Write out the source from "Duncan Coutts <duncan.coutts" to "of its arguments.", both included.
--- start of Source ---
[Haskell-cafe] Re: Is id strict?

[Jón Fairbairn]

Duncan Coutts <duncan.coutts at worc.ox.ac.uk> writes:

> On Sun, 2006-07-30 at 10:56 +0100, Jón Fairbairn wrote:
> > "David House" <dmhouse at gmail.com> writes:
> > > 1) f is strict iff f _|_ = _|_.
> > > 2) f is strict iff it forces evaluation of its arguments.
> > 
> > In (2), you have to be evaluating f on an argument before f
> > can force the argument.  If you evaluate id x, you
> > necessarily evaluate x.  I don't think (2) is a very good
> > definition, since I don't know what "forces" means here.
> 
> Surely it just means evaluate to weak head normal form?

Means [what] evaluate[s] to whnf? id doesn't do any
evaluating, in fact functions in general don't do any
evaluating.
--- end of Source ---
--- start of Material provided ---
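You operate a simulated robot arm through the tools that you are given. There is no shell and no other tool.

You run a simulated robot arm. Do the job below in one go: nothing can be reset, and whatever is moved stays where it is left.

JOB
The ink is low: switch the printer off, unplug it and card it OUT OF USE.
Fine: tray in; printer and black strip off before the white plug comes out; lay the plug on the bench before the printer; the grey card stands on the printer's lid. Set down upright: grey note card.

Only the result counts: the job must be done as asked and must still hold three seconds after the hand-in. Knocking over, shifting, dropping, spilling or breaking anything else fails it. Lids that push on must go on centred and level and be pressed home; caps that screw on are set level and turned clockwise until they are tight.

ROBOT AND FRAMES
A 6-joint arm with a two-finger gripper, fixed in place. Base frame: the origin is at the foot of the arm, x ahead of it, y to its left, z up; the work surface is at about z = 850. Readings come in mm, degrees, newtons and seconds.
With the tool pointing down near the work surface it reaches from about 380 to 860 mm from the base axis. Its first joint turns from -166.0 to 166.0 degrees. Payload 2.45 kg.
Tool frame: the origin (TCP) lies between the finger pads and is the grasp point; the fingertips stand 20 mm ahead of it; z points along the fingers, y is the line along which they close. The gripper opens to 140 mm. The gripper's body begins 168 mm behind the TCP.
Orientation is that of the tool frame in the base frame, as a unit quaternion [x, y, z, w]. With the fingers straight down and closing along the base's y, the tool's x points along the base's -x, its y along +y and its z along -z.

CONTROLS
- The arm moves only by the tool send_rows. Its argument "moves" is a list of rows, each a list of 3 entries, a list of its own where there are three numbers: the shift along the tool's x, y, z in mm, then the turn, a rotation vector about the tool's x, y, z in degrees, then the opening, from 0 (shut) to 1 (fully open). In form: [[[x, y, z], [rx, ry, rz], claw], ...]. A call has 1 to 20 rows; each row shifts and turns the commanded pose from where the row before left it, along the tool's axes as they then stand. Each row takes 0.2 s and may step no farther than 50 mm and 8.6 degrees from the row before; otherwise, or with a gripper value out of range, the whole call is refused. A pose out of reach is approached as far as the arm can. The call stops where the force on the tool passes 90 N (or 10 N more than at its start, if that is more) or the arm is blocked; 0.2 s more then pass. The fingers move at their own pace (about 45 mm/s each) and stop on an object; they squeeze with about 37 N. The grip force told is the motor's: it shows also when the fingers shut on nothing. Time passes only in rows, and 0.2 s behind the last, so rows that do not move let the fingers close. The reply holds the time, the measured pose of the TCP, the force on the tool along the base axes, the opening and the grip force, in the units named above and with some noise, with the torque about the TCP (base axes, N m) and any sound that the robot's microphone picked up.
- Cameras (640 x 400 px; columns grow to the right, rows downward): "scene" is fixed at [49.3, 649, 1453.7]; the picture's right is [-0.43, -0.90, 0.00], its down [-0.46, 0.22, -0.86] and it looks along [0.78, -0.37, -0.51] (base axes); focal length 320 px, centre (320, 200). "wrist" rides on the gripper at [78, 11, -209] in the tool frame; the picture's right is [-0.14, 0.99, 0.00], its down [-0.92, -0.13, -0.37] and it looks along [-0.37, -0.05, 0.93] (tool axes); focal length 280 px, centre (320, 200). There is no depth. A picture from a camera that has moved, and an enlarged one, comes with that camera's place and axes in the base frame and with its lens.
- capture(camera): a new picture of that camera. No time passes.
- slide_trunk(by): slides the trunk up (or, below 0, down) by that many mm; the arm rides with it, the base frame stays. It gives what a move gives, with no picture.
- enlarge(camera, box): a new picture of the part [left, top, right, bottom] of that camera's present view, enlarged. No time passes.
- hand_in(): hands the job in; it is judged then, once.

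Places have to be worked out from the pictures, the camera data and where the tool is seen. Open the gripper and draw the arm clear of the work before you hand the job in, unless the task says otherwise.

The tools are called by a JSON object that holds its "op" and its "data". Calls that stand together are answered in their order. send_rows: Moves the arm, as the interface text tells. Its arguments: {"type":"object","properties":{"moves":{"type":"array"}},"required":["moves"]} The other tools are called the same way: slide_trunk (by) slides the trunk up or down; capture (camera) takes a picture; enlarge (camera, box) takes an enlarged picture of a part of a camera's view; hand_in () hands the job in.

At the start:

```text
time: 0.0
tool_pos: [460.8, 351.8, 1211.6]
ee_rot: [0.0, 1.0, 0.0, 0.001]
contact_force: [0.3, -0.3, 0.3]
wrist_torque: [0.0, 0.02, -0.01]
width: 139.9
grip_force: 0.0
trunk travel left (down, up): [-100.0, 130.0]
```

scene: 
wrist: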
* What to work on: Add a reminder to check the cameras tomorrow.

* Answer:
--- end of Material provided ---
* Answer:
Duncan Coutts <duncan.coutts at worc.ox.ac.uk> writes:

> On Sun, 2006-07-30 at 10:56 +0100, Jón Fairbairn wrote:
> > "David House" <dmhouse at gmail.com> writes:
> > > 1) f is strict iff f _|_ = _|_.
> > > 2) f is strict iff it forces evaluation of its arguments.